Comms Minister Fahmi Fadzil says the government must prioritise addressing brain drain in medicine, noting that contract doctor resignations spiked 1,131% from 2017 to 2022. “The first step to addressing any challenge is to acknowledge that there is one.”

KUALA LUMPUR, Oct 16 – Communications and Digital Minister Fahmi Fadzil has affirmed the government’s commitment to combat brain drain within the health care sector.

The Lembah Pantai MP from PKR said the brain drain rate in the medical field was “no different” than the national brain drain average rate of 5.5 per cent, which is significantly higher than the global average.

“This government needs to prioritise addressing the brain drain in Malaysia’s health care industry to ensure that citizens have access to high quality health care services.

“This can be achieved through targeted investments, career advancement opportunities, and addressing political and economic instability,” Fahmi said in his speech via video recording at the Malaysian Medical Association’s (MMA) Doctors’ Day 2023 celebration yesterday.

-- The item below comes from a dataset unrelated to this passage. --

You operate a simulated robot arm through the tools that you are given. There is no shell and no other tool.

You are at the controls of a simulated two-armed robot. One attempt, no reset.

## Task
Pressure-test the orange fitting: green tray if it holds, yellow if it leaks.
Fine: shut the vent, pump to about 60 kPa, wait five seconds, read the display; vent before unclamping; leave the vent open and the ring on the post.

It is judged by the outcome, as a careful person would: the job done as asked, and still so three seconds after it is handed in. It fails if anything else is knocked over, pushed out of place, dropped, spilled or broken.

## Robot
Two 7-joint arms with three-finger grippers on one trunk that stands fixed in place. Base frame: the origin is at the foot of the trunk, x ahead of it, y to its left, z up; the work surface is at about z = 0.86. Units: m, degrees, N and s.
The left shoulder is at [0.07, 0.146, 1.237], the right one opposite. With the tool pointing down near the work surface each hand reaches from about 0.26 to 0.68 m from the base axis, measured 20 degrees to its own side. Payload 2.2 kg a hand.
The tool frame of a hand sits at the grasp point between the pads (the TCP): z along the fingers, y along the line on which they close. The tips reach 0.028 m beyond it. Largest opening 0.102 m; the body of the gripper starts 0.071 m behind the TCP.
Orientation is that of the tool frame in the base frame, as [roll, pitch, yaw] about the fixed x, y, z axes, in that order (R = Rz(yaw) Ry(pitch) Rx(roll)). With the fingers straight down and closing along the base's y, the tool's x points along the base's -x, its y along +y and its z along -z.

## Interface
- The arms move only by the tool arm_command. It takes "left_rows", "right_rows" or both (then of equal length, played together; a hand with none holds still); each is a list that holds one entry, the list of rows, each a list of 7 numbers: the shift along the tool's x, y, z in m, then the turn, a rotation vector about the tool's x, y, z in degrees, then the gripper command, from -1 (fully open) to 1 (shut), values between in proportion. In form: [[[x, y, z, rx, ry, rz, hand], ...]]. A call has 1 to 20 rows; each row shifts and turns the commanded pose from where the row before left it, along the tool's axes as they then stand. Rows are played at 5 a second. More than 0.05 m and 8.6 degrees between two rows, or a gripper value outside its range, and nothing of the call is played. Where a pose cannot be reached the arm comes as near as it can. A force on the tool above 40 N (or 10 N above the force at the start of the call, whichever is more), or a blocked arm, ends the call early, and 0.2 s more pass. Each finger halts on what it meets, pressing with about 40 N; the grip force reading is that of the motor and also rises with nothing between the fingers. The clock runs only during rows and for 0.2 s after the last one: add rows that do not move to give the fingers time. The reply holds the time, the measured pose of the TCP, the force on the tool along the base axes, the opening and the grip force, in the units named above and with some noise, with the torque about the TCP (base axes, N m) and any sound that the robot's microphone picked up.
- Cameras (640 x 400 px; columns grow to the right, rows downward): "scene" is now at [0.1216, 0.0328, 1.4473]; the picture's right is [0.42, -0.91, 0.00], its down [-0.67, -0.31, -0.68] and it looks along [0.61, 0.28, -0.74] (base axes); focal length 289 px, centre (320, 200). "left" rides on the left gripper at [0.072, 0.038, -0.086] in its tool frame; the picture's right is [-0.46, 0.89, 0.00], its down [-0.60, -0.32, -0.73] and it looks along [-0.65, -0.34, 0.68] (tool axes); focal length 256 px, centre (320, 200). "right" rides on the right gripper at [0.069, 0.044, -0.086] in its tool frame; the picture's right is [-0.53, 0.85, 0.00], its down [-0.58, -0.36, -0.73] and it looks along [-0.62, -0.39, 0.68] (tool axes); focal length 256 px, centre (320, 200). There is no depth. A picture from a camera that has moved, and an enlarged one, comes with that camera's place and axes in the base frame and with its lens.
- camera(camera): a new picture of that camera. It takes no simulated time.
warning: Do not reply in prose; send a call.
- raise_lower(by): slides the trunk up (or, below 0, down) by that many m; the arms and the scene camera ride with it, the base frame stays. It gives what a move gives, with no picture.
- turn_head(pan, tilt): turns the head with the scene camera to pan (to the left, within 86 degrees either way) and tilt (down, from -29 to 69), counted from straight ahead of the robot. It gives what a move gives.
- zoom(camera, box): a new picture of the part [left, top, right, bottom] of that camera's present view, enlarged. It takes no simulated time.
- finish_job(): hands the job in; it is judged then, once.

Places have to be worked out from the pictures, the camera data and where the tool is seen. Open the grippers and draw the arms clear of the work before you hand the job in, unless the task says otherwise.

In February, Health Minister Dr Zaliha Mustafa told the Dewan Rakyat that resignations among contract doctors jumped by a whopping 1,131 per cent in the last five years from 110 resignations in 2017 to 1,354 in 2022.

Last year, Prof Dr Adeeba Kamarulzaman, the former dean of University of Malaya’s (UM) medical faculty, revealed that UM loses 30 top medical graduates to Singapore annually.

Dr Adeeba had said this in response to CodeBlue’s December 2022 report that highlighted critically ill patients waiting up to six days in Raja Permaisuri Bainun Hospital’s emergency department due to a lack of critical care beds and staff.

In his video for MMA’s Doctors’ Day 2023 celebration, Fahmi cited both Dr Adeeba’s comments on brain drain of medical graduates and the Ministry of Health (MOH) statistics on the resignations of contract medical officers over the past five years.

“Now, the first step to addressing any challenge is to acknowledge that there is one. On that, we can all agree. As to the solution to stem this brain drain, of course it requires political will,” Fahmi said.

Dr Zaliha told Parliament last week that the MOH would continue studying the issue of brain drain from the public health service.

Fahmi reiterated the government’s stance that there will be a shift in all policy matters from race-based governance to one that is needs-based, which would grant every Malaysian the opportunity to realise their fullest potential.

“Fundamental to achieving this will be instituting reforms in our education system, and the equitable disbursement of scholarships for all places to remain invested in rebuilding our nation.

“Reversing this brain drain requires reversing imbalance policy practice in higher educational and employment opportunities,” Fahmi said.

The communications and digital minister said the government is also committed to putting an end to corruption and cronyism, which will translate to stemming the brain drain in the long-term by making Malaysia more attractive as an investment hub.

He added that the civil service needs to be incentivised to bring their best game to the table in order to propel Malaysia to world-class status. “Heads of services must be made to be more accountable when achieving desired targets.”